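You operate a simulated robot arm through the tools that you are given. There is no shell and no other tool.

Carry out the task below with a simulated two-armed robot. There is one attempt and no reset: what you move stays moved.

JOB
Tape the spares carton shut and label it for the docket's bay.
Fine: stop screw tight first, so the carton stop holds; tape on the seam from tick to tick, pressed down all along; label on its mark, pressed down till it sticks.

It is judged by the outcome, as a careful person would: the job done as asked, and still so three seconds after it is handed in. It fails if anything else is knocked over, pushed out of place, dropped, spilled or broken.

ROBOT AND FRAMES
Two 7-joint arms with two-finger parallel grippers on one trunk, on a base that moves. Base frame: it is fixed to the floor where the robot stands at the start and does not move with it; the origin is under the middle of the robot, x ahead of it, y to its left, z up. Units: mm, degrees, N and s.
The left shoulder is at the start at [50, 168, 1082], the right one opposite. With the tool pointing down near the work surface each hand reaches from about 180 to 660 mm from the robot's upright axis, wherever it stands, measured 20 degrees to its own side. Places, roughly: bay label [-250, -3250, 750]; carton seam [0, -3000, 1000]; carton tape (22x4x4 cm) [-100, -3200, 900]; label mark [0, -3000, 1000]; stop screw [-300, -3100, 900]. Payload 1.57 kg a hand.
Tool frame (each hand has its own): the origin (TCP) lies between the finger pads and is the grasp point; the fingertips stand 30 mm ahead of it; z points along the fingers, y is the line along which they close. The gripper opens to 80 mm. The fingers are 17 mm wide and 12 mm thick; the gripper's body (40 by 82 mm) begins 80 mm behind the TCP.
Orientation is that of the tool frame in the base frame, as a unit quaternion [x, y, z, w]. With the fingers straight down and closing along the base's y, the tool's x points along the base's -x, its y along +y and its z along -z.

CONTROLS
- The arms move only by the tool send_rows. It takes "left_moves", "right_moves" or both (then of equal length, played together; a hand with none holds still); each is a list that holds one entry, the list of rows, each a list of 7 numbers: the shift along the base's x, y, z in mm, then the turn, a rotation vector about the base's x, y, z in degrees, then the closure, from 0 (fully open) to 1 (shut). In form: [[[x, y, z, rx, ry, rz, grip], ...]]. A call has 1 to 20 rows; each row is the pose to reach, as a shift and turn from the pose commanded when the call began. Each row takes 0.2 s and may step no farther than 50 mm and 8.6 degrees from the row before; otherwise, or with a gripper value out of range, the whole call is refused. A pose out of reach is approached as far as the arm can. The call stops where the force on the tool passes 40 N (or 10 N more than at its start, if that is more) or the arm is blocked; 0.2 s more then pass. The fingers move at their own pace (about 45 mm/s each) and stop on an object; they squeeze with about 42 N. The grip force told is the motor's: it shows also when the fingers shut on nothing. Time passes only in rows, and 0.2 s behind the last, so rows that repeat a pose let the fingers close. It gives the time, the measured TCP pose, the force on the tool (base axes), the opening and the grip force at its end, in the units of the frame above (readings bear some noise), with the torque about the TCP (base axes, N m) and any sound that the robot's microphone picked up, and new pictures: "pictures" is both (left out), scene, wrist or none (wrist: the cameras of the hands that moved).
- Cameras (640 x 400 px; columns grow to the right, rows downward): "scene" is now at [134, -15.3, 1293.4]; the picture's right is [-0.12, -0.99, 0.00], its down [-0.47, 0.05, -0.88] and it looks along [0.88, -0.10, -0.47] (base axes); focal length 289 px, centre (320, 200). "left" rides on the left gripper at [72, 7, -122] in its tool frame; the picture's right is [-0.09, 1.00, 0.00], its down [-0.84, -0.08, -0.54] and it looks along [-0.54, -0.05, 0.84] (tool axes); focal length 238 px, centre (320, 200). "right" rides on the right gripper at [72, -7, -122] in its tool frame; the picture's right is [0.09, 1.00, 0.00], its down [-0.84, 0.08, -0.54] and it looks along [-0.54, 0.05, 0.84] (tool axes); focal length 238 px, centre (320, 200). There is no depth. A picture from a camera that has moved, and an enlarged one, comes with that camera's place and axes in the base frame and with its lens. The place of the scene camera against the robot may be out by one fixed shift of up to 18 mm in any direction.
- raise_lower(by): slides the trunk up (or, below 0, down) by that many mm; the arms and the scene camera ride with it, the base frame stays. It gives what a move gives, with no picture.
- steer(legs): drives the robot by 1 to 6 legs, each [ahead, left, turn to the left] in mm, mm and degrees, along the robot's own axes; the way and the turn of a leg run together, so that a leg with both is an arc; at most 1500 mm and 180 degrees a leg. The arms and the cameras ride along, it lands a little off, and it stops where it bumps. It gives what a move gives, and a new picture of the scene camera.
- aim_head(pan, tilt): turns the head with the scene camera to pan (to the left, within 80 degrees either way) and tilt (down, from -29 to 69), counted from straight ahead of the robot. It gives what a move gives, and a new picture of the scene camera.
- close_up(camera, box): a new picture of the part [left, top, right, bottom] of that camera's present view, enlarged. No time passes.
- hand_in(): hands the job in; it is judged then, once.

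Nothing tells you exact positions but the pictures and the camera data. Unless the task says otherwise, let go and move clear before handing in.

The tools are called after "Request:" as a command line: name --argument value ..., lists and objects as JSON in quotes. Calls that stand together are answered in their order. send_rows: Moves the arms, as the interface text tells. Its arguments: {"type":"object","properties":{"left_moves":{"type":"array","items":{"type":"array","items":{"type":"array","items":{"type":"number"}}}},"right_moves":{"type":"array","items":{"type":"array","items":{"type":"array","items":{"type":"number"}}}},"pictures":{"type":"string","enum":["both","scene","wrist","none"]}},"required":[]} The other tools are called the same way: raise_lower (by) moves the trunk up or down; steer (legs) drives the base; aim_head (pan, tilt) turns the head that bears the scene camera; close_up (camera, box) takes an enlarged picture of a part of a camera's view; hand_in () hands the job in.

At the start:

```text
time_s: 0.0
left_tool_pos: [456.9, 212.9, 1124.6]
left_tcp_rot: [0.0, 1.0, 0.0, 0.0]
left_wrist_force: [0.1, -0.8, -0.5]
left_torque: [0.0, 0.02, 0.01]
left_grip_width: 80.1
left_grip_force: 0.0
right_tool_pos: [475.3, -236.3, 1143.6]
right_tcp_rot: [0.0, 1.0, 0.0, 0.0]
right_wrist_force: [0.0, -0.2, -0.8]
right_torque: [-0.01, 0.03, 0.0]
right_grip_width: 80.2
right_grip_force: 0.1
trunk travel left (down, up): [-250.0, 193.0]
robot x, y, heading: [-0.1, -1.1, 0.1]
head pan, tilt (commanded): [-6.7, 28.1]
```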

YOUR TASK:
Copy down the material exactly as written.

IN RESPONSE:
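You operate a simulated robot arm through the tools that you are given. There is no shell and no other tool.

Carry out the task below with a simulated two-armed robot. There is one attempt and no reset: what you move stays moved.

JOB
Tape the spares carton shut and label it for the docket's bay.
Fine: stop screw tight first, so the carton stop holds; tape on the seam from tick to tick, pressed down all along; label on its mark, pressed down till it sticks.

It is judged by the outcome, as a careful person would: the job done as asked, and still so three seconds after it is handed in. It fails if anything else is knocked over, pushed out of place, dropped, spilled or broken.

ROBOT AND FRAMES
Two 7-joint arms with two-finger parallel grippers on one trunk, on a base that moves. Base frame: it is fixed to the floor where the robot stands at the start and does not move with it; the origin is under the middle of the robot, x ahead of it, y to its left, z up. Units: mm, degrees, N and s.
The left shoulder is at the start at [50, 168, 1082], the right one opposite. With the tool pointing down near the work surface each hand reaches from about 180 to 660 mm from the robot's upright axis, wherever it stands, measured 20 degrees to its own side. Places, roughly: bay label [-250, -3250, 750]; carton seam [0, -3000, 1000]; carton tape (22x4x4 cm) [-100, -3200, 900]; label mark [0, -3000, 1000]; stop screw [-300, -3100, 900]. Payload 1.57 kg a hand.
Tool frame (each hand has its own): the origin (TCP) lies between the finger pads and is the grasp point; the fingertips stand 30 mm ahead of it; z points along the fingers, y is the line along which they close. The gripper opens to 80 mm. The fingers are 17 mm wide and 12 mm thick; the gripper's body (40 by 82 mm) begins 80 mm behind the TCP.
Orientation is that of the tool frame in the base frame, as a unit quaternion [x, y, z, w]. With the fingers straight down and closing along the base's y, the tool's x points along the base's -x, its y along +y and its z along -z.

CONTROLS
- The arms move only by the tool send_rows. It takes "left_moves", "right_moves" or both (then of equal length, played together; a hand with none holds still); each is a list that holds one entry, the list of rows, each a list of 7 numbers: the shift along the base's x, y, z in mm, then the turn, a rotation vector about the base's x, y, z in degrees, then the closure, from 0 (fully open) to 1 (shut). In form: [[[x, y, z, rx, ry, rz, grip], ...]]. A call has 1 to 20 rows; each row is the pose to reach, as a shift and turn from the pose commanded when the call began. Each row takes 0.2 s and may step no farther than 50 mm and 8.6 degrees from the row before; otherwise, or with a gripper value out of range, the whole call is refused. A pose out of reach is approached as far as the arm can. The call stops where the force on the tool passes 40 N (or 10 N more than at its start, if that is more) or the arm is blocked; 0.2 s more then pass. The fingers move at their own pace (about 45 mm/s each) and stop on an object; they squeeze with about 42 N. The grip force told is the motor's: it shows also when the fingers shut on nothing. Time passes only in rows, and 0.2 s behind the last, so rows that repeat a pose let the fingers close. It gives the time, the measured TCP pose, the force on the tool (base axes), the opening and the grip force at its end, in the units of the frame above (readings bear some noise), with the torque about the TCP (base axes, N m) and any sound that the robot's microphone picked up, and new pictures: "pictures" is both (left out), scene, wrist or none (wrist: the cameras of the hands that moved).
- Cameras (640 x 400 px; columns grow to the right, rows downward): "scene" is now at [134, -15.3, 1293.4]; the picture's right is [-0.12, -0.99, 0.00], its down [-0.47, 0.05, -0.88] and it looks along [0.88, -0.10, -0.47] (base axes); focal length 289 px, centre (320, 200). "left" rides on the left gripper at [72, 7, -122] in its tool frame; the picture's right is [-0.09, 1.00, 0.00], its down [-0.84, -0.08, -0.54] and it looks along [-0.54, -0.05, 0.84] (tool axes); focal length 238 px, centre (320, 200). "right" rides on the right gripper at [72, -7, -122] in its tool frame; the picture's right is [0.09, 1.00, 0.00], its down [-0.84, 0.08, -0.54] and it looks along [-0.54, 0.05, 0.84] (tool axes); focal length 238 px, centre (320, 200). There is no depth. A picture from a camera that has moved, and an enlarged one, comes with that camera's place and axes in the base frame and with its lens. The place of the scene camera against the robot may be out by one fixed shift of up to 18 mm in any direction.
- raise_lower(by): slides the trunk up (or, below 0, down) by that many mm; the arms and the scene camera ride with it, the base frame stays. It gives what a move gives, with no picture.
- steer(legs): drives the robot by 1 to 6 legs, each [ahead, left, turn to the left] in mm, mm and degrees, along the robot's own axes; the way and the turn of a leg run together, so that a leg with both is an arc; at most 1500 mm and 180 degrees a leg. The arms and the cameras ride along, it lands a little off, and it stops where it bumps. It gives what a move gives, and a new picture of the scene camera.
- aim_head(pan, tilt): turns the head with the scene camera to pan (to the left, within 80 degrees either way) and tilt (down, from -29 to 69), counted from straight ahead of the robot. It gives what a move gives, and a new picture of the scene camera.
- close_up(camera, box): a new picture of the part [left, top, right, bottom] of that camera's present view, enlarged. No time passes.
- hand_in(): hands the job in; it is judged then, once.

Nothing tells you exact positions but the pictures and the camera data. Unless the task says otherwise, let go and move clear before handing in.

The tools are called after "Request:" as a command line: name --argument value ..., lists and objects as JSON in quotes. Calls that stand together are answered in their order. send_rows: Moves the arms, as the interface text tells. Its arguments: {"type":"object","properties":{"left_moves":{"type":"array","items":{"type":"array","items":{"type":"array","items":{"type":"number"}}}},"right_moves":{"type":"array","items":{"type":"array","items":{"type":"array","items":{"type":"number"}}}},"pictures":{"type":"string","enum":["both","scene","wrist","none"]}},"required":[]} The other tools are called the same way: raise_lower (by) moves the trunk up or down; steer (legs) drives the base; aim_head (pan, tilt) turns the head that bears the scene camera; close_up (camera, box) takes an enlarged picture of a part of a camera's view; hand_in () hands the job in.

At the start:

```text
time_s: 0.0
left_tool_pos: [456.9, 212.9, 1124.6]
left_tcp_rot: [0.0, 1.0, 0.0, 0.0]
left_wrist_force: [0.1, -0.8, -0.5]
left_torque: [0.0, 0.02, 0.01]
left_grip_width: 80.1
left_grip_force: 0.0
right_tool_pos: [475.3, -236.3, 1143.6]
right_tcp_rot: [0.0, 1.0, 0.0, 0.0]
right_wrist_force: [0.0, -0.2, -0.8]
right_torque: [-0.01, 0.03, 0.0]
right_grip_width: 80.2
right_grip_force: 0.1
trunk travel left (down, up): [-250.0, 193.0]
robot x, y, heading: [-0.1, -1.1, 0.1]
head pan, tilt (commanded): [-6.7, 28.1]
```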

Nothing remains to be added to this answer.